誕生から7カ月…トランプ政権は常識破りをなんとも思っていない
トランプ米政権が誕生して7カ月が経過しようとしていますが、この政権は本当にこれまで常識を破ることをなんとも思わない政権です。

誕生から7カ月が経過するトランプ政権は常識を破ることをなんとも思っていない(C)Mark Wilson/Getty Images
今週(8月11日~)ベッセント米財務長官は「FRBは来月(9月)のFOMCにおいて0.5%の利下げをできる」と発言、さらに「米国の政策金利の水準は今より1.5%~1.75%低い水準であるべきだ」とも発言しています。

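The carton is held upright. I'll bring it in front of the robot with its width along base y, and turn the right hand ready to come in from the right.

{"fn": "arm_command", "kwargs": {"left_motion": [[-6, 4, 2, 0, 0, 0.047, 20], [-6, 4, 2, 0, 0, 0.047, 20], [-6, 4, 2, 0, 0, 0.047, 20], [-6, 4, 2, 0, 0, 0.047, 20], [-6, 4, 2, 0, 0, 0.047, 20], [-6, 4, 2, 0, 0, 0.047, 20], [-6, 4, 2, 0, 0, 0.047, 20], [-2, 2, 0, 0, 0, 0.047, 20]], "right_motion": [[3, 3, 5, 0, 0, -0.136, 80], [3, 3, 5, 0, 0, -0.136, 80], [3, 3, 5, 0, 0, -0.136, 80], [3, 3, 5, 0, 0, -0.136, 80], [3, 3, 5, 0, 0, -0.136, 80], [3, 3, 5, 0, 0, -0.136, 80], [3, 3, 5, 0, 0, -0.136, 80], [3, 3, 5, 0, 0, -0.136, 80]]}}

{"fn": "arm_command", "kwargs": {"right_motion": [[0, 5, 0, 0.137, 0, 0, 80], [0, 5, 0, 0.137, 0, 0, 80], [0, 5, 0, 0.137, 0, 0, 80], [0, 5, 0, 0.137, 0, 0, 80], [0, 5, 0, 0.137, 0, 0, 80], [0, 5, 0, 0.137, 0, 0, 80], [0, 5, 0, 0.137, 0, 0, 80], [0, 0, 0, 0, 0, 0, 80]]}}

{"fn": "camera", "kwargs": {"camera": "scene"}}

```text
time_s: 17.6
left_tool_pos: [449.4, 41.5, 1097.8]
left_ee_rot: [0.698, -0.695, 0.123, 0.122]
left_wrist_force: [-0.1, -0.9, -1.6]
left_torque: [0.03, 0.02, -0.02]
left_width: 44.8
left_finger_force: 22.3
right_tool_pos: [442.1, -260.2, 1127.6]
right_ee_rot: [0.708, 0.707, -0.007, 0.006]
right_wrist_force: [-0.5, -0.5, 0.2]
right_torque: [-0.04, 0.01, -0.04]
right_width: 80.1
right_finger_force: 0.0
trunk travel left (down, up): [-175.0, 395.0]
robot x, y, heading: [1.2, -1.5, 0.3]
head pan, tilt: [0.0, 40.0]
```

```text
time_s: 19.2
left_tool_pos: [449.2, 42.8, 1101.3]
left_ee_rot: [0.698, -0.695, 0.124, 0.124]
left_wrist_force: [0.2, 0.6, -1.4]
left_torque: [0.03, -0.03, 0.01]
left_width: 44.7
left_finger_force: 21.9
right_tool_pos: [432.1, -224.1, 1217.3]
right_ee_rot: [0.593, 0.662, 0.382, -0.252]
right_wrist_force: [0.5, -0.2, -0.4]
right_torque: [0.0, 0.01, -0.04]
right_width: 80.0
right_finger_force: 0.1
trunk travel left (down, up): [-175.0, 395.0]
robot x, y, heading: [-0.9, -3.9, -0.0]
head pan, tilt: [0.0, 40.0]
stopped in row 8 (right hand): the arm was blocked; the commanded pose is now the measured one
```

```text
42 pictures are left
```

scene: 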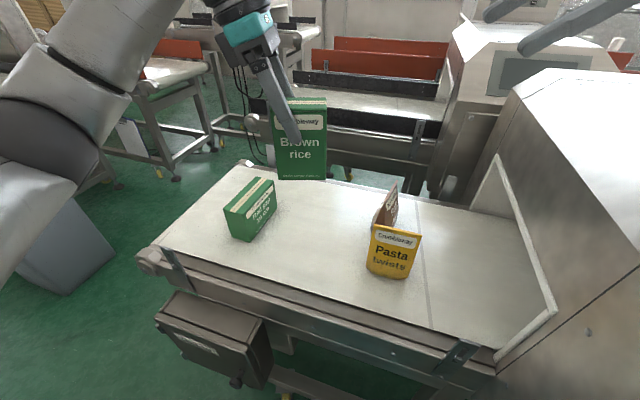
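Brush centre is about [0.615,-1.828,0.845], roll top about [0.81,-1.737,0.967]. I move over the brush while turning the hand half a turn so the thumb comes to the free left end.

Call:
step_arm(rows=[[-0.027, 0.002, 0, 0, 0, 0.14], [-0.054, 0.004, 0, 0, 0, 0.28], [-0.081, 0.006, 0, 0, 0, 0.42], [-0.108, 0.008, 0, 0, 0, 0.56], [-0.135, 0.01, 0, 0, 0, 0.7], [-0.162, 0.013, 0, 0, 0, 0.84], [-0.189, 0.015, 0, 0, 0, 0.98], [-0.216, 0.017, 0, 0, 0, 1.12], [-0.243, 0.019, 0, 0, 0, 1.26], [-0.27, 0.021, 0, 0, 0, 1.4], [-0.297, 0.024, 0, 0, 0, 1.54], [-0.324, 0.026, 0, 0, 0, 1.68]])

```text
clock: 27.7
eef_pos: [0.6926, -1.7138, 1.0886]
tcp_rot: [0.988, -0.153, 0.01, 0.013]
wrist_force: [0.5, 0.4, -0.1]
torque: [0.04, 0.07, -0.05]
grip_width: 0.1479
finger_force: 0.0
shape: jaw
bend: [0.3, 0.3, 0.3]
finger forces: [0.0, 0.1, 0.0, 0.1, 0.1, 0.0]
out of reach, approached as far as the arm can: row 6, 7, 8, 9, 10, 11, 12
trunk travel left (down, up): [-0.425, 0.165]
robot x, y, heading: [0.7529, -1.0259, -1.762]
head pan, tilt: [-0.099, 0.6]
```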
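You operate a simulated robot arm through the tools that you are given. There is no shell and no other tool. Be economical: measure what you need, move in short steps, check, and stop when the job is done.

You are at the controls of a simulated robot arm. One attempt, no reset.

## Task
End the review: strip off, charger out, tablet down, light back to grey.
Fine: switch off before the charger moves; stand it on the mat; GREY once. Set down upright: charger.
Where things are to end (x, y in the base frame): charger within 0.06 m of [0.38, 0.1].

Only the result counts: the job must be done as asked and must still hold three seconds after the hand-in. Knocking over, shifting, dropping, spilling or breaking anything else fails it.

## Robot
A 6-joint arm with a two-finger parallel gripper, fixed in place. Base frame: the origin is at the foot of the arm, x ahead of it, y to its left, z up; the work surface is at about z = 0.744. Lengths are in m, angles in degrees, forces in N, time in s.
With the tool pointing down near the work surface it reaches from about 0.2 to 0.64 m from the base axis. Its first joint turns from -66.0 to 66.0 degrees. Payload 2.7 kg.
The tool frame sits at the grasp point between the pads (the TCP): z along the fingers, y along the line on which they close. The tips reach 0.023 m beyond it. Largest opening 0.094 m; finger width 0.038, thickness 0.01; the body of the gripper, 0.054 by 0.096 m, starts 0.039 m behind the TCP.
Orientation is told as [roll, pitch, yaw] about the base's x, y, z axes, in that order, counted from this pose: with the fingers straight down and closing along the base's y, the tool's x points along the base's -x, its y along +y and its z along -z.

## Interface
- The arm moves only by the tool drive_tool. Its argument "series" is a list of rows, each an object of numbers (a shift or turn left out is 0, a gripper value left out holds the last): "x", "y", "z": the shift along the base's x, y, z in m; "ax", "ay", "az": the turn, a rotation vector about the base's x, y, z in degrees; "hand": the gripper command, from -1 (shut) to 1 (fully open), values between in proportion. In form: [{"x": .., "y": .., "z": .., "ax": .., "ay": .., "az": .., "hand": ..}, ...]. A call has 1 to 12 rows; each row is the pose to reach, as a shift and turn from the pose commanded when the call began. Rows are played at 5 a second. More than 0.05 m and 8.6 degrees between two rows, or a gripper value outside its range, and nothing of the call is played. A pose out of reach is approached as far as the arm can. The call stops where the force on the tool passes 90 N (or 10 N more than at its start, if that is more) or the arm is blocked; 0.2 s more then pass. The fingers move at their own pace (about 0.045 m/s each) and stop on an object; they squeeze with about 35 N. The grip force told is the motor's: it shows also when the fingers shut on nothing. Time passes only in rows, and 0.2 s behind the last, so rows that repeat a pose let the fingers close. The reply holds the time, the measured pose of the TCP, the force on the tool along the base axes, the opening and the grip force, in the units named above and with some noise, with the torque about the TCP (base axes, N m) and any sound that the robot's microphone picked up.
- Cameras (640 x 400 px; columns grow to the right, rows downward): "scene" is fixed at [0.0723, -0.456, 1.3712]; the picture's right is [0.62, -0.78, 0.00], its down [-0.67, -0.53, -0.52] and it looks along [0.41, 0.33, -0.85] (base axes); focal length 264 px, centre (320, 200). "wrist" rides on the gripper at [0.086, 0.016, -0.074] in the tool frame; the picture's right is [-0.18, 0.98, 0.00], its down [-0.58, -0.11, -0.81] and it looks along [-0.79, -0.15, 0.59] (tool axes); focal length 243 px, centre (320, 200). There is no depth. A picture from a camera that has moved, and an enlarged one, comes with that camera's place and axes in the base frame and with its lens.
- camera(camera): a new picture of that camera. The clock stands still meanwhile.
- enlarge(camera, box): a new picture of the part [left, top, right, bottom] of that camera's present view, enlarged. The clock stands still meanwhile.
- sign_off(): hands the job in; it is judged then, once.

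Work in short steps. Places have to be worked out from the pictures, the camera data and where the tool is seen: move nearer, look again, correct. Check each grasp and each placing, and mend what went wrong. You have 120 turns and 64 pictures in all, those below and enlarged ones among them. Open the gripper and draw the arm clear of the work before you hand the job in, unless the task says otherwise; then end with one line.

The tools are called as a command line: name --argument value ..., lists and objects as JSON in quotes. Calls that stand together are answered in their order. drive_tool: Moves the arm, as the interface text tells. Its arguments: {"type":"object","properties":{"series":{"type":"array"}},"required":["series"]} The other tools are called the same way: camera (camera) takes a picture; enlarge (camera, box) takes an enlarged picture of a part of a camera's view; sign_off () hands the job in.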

主要国では過去に政治の圧力で金融政策が歪んでしまったことが起きたことを教訓に、中央銀行は政治から独立をすることを担保されてきました。
しかし、トランプ政権はそんなことはお構いなしに政治的圧力をかけていきます。これに対して、デイリー米サンフランシスコ連銀総裁は「来月(9月)の大幅な利下げは適切とは考えていない」と政治的な圧力には屈しない姿勢を示しました。
おそらく、パウエルFRB議長を始め、ほとんどのFOMCのメンバーも同じ気持ちだと思います。

パウエル議長をはじめほとんどのFOMCメンバーは政治的な圧力に屈しない気持ちを持っているだろう(C)Bloomberg/Getty Images News
とはいえ、雇用統計の結果で、米国の雇用環境が悪化していることも明らかになりましたので、来月(9月)のFOMC(米連邦公開市場委員会)では、0.25%の利下げが決定されると思います。
ただ、トランプ米大統領はFOMCのメンバーの任命権を実質的に持っています。人事を通じて、今後も圧力をかけてくる可能性がありますので、その辺りの動きには注意が必要です。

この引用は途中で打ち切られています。